--- Information supplied ---
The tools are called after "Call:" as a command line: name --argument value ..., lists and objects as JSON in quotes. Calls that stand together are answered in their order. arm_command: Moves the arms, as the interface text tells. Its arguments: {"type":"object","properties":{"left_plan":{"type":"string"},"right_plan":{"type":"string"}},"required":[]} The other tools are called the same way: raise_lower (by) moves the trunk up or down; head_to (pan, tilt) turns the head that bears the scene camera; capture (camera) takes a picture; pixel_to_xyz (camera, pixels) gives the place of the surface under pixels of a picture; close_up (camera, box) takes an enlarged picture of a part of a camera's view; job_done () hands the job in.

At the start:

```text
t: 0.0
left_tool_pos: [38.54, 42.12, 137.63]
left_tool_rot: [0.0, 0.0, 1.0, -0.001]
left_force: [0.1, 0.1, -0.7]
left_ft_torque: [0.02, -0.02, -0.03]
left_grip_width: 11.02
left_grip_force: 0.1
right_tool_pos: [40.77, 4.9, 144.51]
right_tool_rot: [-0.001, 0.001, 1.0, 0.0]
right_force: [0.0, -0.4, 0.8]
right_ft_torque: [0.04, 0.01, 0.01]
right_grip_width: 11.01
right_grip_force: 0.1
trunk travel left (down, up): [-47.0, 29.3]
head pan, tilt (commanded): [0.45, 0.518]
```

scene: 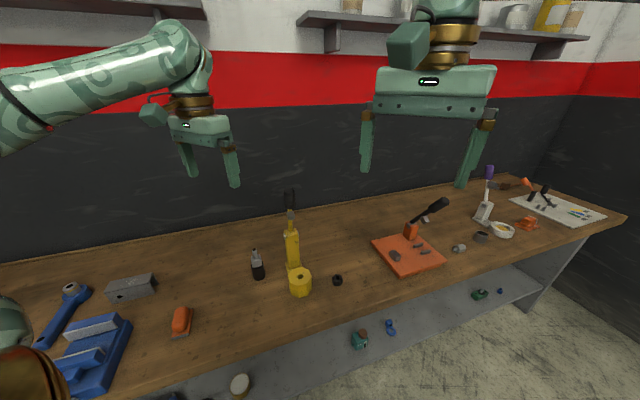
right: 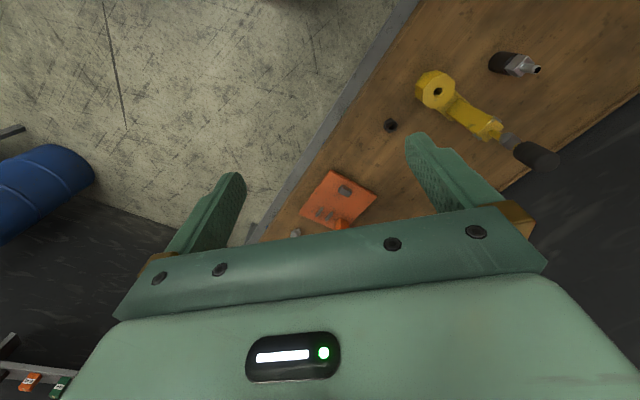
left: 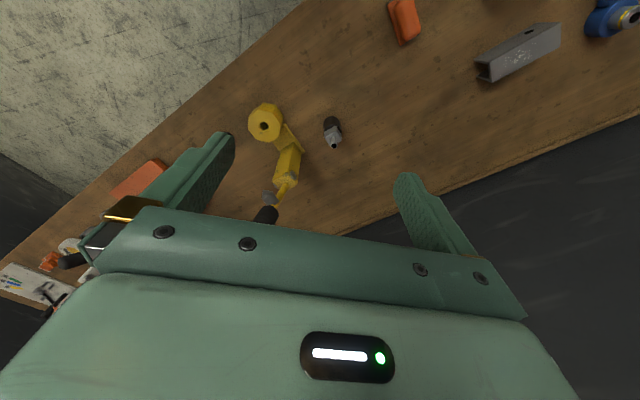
---
--- Information supplied ---
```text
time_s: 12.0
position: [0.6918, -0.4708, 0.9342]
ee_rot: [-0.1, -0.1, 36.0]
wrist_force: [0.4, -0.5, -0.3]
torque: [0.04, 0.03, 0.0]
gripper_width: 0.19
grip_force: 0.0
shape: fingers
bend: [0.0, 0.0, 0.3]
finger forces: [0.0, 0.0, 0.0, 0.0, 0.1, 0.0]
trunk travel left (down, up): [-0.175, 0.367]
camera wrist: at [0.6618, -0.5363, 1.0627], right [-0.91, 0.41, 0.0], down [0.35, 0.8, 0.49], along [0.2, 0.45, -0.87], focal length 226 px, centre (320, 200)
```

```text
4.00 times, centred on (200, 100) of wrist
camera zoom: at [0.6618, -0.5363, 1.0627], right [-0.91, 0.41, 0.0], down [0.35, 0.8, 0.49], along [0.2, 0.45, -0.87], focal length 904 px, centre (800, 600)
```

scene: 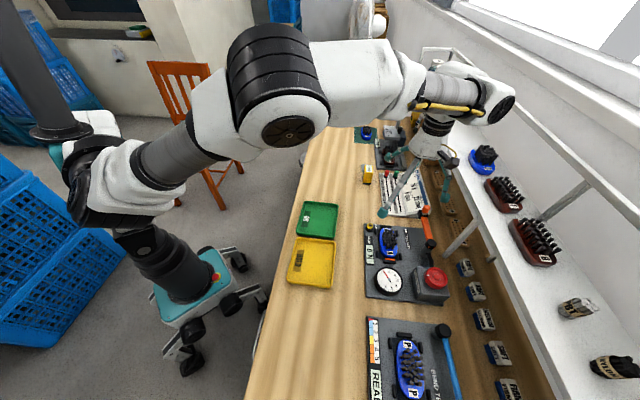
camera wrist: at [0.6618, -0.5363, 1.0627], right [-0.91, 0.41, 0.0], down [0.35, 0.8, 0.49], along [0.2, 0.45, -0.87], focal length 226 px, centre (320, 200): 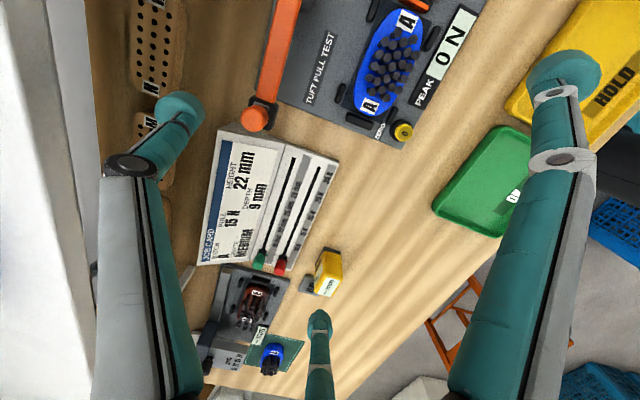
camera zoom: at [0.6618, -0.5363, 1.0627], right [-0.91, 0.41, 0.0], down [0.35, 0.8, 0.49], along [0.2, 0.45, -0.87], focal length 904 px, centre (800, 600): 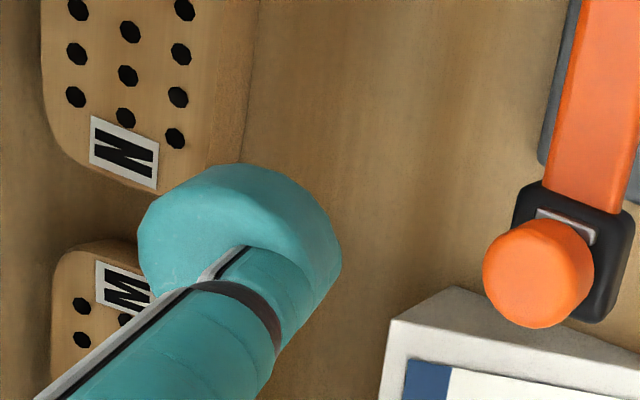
---
### What the exercise asks
Scan the data above and copy every line with "travel" in it.

### Complete output
trunk travel left (down, up): [-47.0, 29.3]
trunk travel left (down, up): [-0.175, 0.367]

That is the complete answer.